— start of Supplied passage —
Макрин был из Цезареи в Мавритании и имел родителями людей низкого состояния, причем его ухо было проколото по примеру мавров, но превосходство его добродетели искупало в некотором роде незнатность его рождения. Он прилагал все заботы для четкого исполнения правосудия, которому он научился. Он был удостоен от Антонина должности префекта претория и осуществлял ее с совершенной непорочностью. Через четыре дня после смерти этого государя он был объявлен его преемником армией, которой он обещал, помимо всего прочего, освободить от тягот войны. Заполучив абсолютную власть, он использовал ее противоположным образом, нежели Антонин, и установил очень хороший порядок в делах; он запретил воздвигать себе статуи весом более пяти фунтов из серебра и более трех фунтов из золота. Однако вскоре он начал жить с крайней изнеженностью и пользоваться властью весьма нагло в намерении прикрыть этим рисованным величием то, что он имел низкого и презренного в своем происхождении. Он обходился весьма оскорбительно с теми, кого он подозревал в том, что они презирали его незнатность и с сожалением смотрели на возвышение, не поддерживаемое никакими заслугами. Некоторых он даже умертвил по этому поводу. Еще его обвиняли в том, что он выбирал очень плохих чиновников и доверял должности недостойным людям. Между тем радость, которую народ испытал от смерти тирана, настолько занимала умы, что они не обращали никакого внимания на низость рождения Макрина и подчинились ему без труда. Макрин сослал на остров Луция Присцилиана, который в предыдущее господство прославился замечательным злом, которое он причинил, и боями против диких зверей. Он сразился однажды один против медведя, пантеры, львицы, льва и убил большое количество других зверей. Но он умертвил своей клеветой еще большее число людей, всадников и сенаторов.
— end of Supplied passage —
— start of Data shown —
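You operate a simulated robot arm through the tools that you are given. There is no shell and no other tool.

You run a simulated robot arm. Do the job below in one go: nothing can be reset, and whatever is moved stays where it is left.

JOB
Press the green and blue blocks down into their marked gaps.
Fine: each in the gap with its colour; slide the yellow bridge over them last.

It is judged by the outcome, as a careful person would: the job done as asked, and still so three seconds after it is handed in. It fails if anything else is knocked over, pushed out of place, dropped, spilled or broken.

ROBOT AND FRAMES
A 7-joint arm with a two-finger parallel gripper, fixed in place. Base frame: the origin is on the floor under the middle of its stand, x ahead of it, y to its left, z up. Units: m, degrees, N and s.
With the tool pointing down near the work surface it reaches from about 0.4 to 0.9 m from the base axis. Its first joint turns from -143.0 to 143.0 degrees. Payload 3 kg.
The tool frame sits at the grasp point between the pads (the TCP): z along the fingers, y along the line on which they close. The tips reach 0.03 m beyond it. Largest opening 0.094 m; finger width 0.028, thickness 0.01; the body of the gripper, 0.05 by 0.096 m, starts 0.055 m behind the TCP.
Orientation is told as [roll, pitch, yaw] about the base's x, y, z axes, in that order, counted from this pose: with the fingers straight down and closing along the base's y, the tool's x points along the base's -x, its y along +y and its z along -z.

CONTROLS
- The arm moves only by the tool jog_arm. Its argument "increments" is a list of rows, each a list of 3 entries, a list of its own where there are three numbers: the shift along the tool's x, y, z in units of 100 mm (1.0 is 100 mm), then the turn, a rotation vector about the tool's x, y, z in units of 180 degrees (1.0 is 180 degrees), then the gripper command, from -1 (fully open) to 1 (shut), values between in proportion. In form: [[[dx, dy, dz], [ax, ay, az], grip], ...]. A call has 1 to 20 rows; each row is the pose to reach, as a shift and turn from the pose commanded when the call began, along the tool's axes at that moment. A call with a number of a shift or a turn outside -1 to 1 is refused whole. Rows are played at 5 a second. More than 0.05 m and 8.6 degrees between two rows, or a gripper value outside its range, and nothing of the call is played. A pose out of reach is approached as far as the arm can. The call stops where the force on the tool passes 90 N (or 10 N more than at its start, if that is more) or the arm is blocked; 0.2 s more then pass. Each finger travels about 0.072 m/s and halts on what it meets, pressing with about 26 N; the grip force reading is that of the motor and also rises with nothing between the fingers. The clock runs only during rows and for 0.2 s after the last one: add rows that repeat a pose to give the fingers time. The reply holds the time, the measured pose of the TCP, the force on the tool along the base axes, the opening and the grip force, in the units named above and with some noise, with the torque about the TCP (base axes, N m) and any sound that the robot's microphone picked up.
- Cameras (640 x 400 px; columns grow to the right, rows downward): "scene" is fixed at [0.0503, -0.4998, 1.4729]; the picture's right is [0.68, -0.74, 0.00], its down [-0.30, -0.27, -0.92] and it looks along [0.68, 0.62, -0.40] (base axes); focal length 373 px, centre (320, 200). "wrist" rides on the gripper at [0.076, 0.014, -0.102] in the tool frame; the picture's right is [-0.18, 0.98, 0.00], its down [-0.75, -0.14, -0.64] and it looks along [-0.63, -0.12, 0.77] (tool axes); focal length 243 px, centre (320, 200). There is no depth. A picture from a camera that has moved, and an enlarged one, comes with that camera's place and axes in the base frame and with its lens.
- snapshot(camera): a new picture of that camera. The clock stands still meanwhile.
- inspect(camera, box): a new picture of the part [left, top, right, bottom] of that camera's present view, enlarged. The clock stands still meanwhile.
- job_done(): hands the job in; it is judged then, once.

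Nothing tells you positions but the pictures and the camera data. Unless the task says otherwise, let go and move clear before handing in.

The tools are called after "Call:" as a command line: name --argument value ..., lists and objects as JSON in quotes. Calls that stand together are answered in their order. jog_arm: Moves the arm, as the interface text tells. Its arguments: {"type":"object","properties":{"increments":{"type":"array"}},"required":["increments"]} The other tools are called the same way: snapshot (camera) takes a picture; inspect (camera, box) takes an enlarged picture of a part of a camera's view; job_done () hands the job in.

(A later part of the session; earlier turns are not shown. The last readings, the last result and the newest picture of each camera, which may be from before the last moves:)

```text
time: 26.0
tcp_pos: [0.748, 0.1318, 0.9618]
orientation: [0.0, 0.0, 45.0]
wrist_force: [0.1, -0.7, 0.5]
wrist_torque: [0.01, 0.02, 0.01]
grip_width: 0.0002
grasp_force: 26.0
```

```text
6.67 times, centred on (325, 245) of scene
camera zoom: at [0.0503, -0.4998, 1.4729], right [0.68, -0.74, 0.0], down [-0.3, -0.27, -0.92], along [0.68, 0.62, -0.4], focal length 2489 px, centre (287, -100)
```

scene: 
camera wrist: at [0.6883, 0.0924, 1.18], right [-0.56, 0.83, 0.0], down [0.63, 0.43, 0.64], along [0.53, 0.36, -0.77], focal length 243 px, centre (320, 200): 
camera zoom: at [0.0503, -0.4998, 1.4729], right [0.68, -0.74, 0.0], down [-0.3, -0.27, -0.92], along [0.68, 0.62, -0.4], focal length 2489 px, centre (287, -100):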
— end of Data shown —
Directions for this task: Take up the supplied passage again after its last words.

Answer to the exercise:
Когда Юлия, мать Антонина, узнала о смерти сына в городе Антиохии, где она была тогда, она настолько огорчилась, что нанесла себе несколько ударов, как если бы пребывала в последнем отчаянии, и решила его не пережить. Она жалела его, хотя питала к нему только ненависть. Однако, она не столько досадовала на то, что он ушел из мира, сколько на то, что отныне она не императрица. Боль, которую она переносила, вырвала из ее уст много речей, очень невыгодных для репутации Макрина. Но когда она увидела, что он не отнял у нее ни охраны, ни дома и даже написал ей в очень любезных выражениях, она раздумала умирать. Когда же он узнал позже о речах, которые она о нем держала, хотя не писала ему ничего похожего, и когда его еще уведомили, что она плела интриги со своими стражами с целью узурпировать суверенную власть, как Семирамида и Нитокрида, ее соотечественницы, поступили когда–то, он послал ей приказ уехать из Антиохии и удалиться куда она захочет. Тогда она умертвила себя, отказавшись от пищи. Но надо признать также, что рак, который был у нее в грудь и который ее терзал, много способствовал ее смерти.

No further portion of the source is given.